**Given exercise A:**
Both end lines count: copy exactly from the line that contains "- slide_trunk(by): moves" to the line that contains "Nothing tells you", and only those lines. The answer is a JSON array that holds each line as a string and skips blank lines.

**Extracted text:**
## BEGIN

It wasn’t as if I could expect to meet somebody else next week. (This is also why it was so hard for me to get over exes, and why it’s still hard to get over losing a friendship or a friend moving away.)
We got to Marcus Cinema in S–, not knowing what was playing or when, and everything had already started. So we went to the S– Mall across the street, where I got some pants with my credit card, which Mom had told me I could do. (She paid my credit card bill while I was in college, so I used it only when necessary and only with her permission.)
Neither one of us wanted to see if Peter was working at the time in the Radio Shack there, because we were both too embarrassed to face him.
We went to Phil’s house for a while because the movie we wanted to see wouldn’t start until later in the afternoon. I met his parents a lot earlier than I’d expected to.
Phil had me wait as he went into his room, and his mom called to him, “I hope you’re not going to take her into your room. You can’t get it cleaned up that quick. You’d be better off taking her into the family room.” So he did.
The tiny ranch house had a living room and a family room. There was a couch here, a Packard or Dell computer, bookcases, a chair or two, and for some reason I remember light blue. Maybe the couch was blue, and/or the walls.
Phil and I sat on the couch and he showed me a new card game related to Dungeons and Dragons, Magik. I had no idea that this would become extremely popular among roleplayers.

## END

**Data lines:**
## BEGIN

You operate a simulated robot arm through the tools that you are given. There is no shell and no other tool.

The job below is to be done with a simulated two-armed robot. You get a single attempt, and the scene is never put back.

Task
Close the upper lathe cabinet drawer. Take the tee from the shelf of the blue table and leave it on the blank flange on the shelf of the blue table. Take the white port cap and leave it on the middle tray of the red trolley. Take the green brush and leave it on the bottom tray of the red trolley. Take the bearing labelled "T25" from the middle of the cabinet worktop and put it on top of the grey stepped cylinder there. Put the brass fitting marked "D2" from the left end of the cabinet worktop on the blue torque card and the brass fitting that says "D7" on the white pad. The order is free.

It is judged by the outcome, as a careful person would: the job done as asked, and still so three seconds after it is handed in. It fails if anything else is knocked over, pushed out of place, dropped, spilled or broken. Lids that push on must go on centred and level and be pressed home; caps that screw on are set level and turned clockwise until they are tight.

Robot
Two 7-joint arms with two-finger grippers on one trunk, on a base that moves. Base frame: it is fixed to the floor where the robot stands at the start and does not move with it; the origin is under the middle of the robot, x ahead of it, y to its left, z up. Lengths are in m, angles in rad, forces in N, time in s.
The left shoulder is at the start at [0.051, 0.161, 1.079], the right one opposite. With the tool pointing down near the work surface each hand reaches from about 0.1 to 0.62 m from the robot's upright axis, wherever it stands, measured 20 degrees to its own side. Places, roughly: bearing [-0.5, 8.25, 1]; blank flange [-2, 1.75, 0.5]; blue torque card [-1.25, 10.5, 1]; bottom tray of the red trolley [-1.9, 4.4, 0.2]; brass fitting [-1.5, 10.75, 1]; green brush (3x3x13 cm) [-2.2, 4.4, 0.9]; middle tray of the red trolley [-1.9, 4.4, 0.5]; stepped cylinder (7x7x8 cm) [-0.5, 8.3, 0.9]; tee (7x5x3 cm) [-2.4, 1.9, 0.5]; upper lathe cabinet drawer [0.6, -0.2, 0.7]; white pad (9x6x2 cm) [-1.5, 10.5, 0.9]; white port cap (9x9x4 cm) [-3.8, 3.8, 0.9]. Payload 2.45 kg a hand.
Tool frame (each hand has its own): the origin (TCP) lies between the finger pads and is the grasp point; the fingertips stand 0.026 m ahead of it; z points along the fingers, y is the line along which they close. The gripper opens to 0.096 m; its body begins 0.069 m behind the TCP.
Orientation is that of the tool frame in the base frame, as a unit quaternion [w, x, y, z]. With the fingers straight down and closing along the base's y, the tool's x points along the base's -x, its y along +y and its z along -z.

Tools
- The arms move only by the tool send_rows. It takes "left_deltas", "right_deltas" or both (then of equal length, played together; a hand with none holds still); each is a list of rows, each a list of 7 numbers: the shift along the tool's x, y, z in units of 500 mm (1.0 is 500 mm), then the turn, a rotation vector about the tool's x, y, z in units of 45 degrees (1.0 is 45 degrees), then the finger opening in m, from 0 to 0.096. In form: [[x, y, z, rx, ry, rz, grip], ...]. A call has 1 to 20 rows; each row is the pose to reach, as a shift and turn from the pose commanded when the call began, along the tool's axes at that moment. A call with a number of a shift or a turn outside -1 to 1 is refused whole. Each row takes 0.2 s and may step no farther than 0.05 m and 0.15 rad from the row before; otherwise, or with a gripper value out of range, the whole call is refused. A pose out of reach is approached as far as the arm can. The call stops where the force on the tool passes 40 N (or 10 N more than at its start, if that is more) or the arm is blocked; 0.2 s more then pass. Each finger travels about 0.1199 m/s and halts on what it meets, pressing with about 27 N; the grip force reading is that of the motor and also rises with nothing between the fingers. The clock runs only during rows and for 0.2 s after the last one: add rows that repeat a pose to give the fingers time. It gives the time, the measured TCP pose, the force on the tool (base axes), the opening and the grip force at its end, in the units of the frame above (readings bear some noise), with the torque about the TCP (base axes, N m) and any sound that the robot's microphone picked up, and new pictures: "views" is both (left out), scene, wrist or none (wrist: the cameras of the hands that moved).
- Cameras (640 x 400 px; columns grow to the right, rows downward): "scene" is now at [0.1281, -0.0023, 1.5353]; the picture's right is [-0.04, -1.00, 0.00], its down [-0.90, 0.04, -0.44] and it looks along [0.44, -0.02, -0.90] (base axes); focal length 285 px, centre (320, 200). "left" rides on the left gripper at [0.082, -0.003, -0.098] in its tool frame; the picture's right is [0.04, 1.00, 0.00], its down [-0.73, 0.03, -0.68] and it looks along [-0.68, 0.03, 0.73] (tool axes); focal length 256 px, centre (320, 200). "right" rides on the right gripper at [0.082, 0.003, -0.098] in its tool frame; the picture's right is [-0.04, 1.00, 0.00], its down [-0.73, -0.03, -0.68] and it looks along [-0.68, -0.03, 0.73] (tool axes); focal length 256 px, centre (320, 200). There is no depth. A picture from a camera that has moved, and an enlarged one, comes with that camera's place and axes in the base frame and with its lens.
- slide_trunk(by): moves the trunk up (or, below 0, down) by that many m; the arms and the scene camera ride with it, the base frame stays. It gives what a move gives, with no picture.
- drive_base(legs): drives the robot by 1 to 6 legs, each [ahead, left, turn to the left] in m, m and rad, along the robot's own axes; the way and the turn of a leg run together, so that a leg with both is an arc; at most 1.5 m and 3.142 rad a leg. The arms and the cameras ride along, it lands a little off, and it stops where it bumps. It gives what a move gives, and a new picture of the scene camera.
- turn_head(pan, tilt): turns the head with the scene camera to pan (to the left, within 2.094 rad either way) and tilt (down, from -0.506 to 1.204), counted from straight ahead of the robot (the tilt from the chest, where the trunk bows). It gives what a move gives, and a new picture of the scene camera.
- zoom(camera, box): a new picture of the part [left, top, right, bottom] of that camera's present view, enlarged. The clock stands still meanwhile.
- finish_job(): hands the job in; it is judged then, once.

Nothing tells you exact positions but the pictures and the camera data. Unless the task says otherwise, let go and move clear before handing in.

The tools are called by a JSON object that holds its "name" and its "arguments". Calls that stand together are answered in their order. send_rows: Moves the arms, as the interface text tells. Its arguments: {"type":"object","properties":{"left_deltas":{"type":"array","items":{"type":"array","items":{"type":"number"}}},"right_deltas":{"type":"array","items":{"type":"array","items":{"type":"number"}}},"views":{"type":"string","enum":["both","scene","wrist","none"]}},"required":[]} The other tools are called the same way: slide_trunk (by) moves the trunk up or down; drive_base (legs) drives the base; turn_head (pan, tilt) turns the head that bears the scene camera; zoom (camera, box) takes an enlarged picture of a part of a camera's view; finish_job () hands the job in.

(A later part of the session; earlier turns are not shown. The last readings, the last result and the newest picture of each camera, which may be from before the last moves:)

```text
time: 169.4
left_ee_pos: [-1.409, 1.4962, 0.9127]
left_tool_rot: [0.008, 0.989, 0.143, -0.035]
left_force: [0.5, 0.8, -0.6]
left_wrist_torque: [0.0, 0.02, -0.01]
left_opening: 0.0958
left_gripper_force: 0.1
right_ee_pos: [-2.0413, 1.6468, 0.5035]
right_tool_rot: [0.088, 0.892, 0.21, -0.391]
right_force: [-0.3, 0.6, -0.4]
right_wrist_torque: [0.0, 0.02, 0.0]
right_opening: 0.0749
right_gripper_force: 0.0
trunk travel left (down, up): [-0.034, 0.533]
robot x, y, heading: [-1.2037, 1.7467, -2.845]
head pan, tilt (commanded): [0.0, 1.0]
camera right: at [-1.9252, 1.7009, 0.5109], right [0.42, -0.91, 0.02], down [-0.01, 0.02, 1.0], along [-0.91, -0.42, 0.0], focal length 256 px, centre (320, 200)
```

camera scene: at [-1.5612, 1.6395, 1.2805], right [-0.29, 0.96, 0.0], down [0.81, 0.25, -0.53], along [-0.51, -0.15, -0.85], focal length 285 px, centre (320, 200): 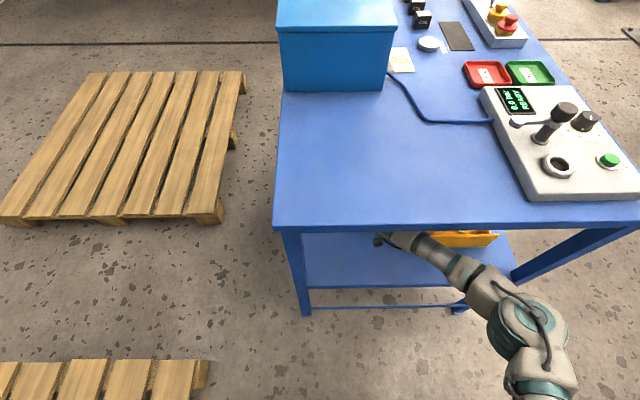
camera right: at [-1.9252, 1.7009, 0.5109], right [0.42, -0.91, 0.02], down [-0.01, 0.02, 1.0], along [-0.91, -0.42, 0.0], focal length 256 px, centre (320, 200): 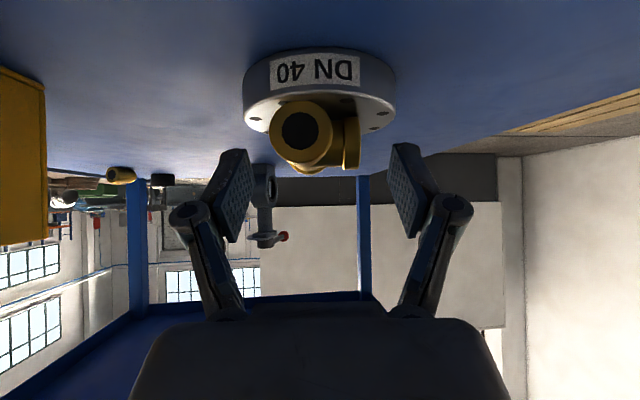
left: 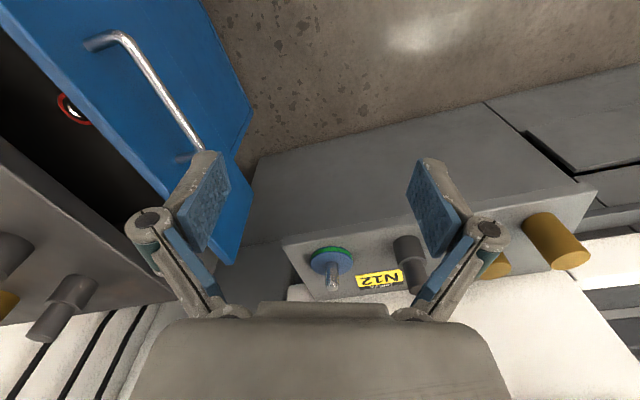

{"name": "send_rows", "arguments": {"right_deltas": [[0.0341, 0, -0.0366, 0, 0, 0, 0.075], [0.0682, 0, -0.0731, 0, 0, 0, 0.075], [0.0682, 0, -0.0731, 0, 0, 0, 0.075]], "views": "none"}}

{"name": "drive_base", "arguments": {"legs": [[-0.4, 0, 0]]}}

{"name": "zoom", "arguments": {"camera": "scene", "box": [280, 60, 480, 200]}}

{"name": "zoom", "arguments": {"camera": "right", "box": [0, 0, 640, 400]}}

## END

**Given exercise B:**
Write out the extracted text from "It wasn’t as" to "to face him.", both included.

**Exercise result A:**
[
  "- slide_trunk(by): moves the trunk up (or, below 0, down) by that many m; the arms and the scene camera ride with it, the base frame stays. It gives what a move gives, with no picture.",
  "- drive_base(legs): drives the robot by 1 to 6 legs, each [ahead, left, turn to the left] in m, m and rad, along the robot's own axes; the way and the turn of a leg run together, so that a leg with both is an arc; at most 1.5 m and 3.142 rad a leg. The arms and the cameras ride along, it lands a little off, and it stops where it bumps. It gives what a move gives, and a new picture of the scene camera.",
  "- turn_head(pan, tilt): turns the head with the scene camera to pan (to the left, within 2.094 rad either way) and tilt (down, from -0.506 to 1.204), counted from straight ahead of the robot (the tilt from the chest, where the trunk bows). It gives what a move gives, and a new picture of the scene camera.",
  "- zoom(camera, box): a new picture of the part [left, top, right, bottom] of that camera's present view, enlarged. The clock stands still meanwhile.",
  "- finish_job(): hands the job in; it is judged then, once.",
  "Nothing tells you exact positions but the pictures and the camera data. Unless the task says otherwise, let go and move clear before handing in."
]

**Exercise result B:**
It wasn’t as if I could expect to meet somebody else next week. (This is also why it was so hard for me to get over exes, and why it’s still hard to get over losing a friendship or a friend moving away.)
We got to Marcus Cinema in S–, not knowing what was playing or when, and everything had already started. So we went to the S– Mall across the street, where I got some pants with my credit card, which Mom had told me I could do. (She paid my credit card bill while I was in college, so I used it only when necessary and only with her permission.)
Neither one of us wanted to see if Peter was working at the time in the Radio Shack there, because we were both too embarrassed to face him.